Los invasores venían para redimir al pueblo paraguayo: lo exterminaron. Paraguay
tenía, al comienzo de la guerra, poco menos población que Argentina. Sólo
doscientos cincuenta mil paraguayos, menos de la sexta parte, sobrevivían en 1870.
Era el triunfo de la civilización. Los vencedores, arruinados por el altísimo costo
del crimen, quedaban en manos de los banqueros ingleses que habían financiado
la aventura. El imperio esclavista de Pedro II, cuyas tropas se nutrían de esclavos
y presos, ganó, no obstante, territorios, más de sesenta mil kilómetros cuadrados,
y también mano de obra, porque muchos prisioneros paraguayos marcharon a
trabajar en los cafetales paulistas con la marca de hierro de la esclavitud. La
Argentina del presidente Mitre, que había aplastado a sus propios caudillos
federales, se quedó con noventa y cuatro mil kilómetros cuadrados de tierra
paraguaya y otros frutos del botín, según el propio Mitre había anunciado
cuando escribió: “Los prisioneros y demás artículos de guerra nos los
dividiremos en la forma convenida”. Uruguay, donde ya los herederos de Artigas
habían sido muertos o derrotados y la oligarquía mandaba, participó de la
guerra como socio menor y sin recompensas. Algunos de los soldados uruguayos
enviados a la campaña del Paraguay habían subido a los buques con las manos
atadas.
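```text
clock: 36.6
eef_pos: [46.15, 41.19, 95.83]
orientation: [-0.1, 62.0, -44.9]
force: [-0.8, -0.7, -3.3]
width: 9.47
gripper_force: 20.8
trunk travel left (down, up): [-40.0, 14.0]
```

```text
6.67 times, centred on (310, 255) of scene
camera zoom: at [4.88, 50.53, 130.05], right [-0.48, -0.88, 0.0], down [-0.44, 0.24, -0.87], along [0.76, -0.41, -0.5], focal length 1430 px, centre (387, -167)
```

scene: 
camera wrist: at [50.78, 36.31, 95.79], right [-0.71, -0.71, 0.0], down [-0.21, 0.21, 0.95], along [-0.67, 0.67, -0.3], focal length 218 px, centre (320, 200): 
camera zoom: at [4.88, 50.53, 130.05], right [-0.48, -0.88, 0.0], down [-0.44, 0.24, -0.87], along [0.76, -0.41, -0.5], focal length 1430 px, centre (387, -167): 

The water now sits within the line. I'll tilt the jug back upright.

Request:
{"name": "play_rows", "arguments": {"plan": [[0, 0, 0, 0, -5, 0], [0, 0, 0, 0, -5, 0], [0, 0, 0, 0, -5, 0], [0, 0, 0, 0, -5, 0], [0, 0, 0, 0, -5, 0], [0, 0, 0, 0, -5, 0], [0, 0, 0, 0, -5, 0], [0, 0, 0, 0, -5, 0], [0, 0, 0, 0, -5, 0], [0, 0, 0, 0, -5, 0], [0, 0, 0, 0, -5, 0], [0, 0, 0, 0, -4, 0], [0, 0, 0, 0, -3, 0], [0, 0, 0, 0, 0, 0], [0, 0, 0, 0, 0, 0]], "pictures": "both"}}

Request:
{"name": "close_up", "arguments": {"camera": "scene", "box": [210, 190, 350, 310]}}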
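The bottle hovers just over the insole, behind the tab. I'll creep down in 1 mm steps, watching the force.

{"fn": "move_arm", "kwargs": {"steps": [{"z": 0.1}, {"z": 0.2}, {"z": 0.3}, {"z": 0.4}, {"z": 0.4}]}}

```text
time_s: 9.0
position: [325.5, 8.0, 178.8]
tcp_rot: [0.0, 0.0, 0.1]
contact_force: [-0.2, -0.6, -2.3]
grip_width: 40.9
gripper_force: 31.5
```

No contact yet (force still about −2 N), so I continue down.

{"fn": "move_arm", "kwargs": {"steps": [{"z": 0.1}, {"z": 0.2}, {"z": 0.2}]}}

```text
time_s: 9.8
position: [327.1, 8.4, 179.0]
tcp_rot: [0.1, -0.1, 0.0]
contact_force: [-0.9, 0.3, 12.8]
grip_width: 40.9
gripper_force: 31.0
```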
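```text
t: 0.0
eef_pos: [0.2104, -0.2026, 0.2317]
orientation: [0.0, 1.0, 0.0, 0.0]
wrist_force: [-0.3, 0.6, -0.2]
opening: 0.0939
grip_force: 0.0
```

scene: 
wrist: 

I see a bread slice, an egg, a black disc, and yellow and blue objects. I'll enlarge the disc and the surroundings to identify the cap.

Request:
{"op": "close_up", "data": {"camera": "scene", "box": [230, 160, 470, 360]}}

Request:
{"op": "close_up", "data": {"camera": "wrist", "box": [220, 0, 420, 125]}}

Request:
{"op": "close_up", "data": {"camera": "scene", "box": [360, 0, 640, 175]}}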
Los tres países sufrieron una bancarrota financiera que agudizó su
dependencia frente a Inglaterra. La matanza de Paraguay los signó para siempre
(Eduardo Galeano, “Las venas abiertas de América Latina”).
Nota: He aquí por qué
dice Galeano que “el subdesarrollo no es una etapa del desarrollo, es su
consecuencia”. Hoy día un dos por ciento de la población es dueño del noventa
por ciento de la tierra, los campesinos mueren de desnutrición y la oligarquía
tumba un presidente, como tumbó a Lugo, y pone el gobierno que se le antoje.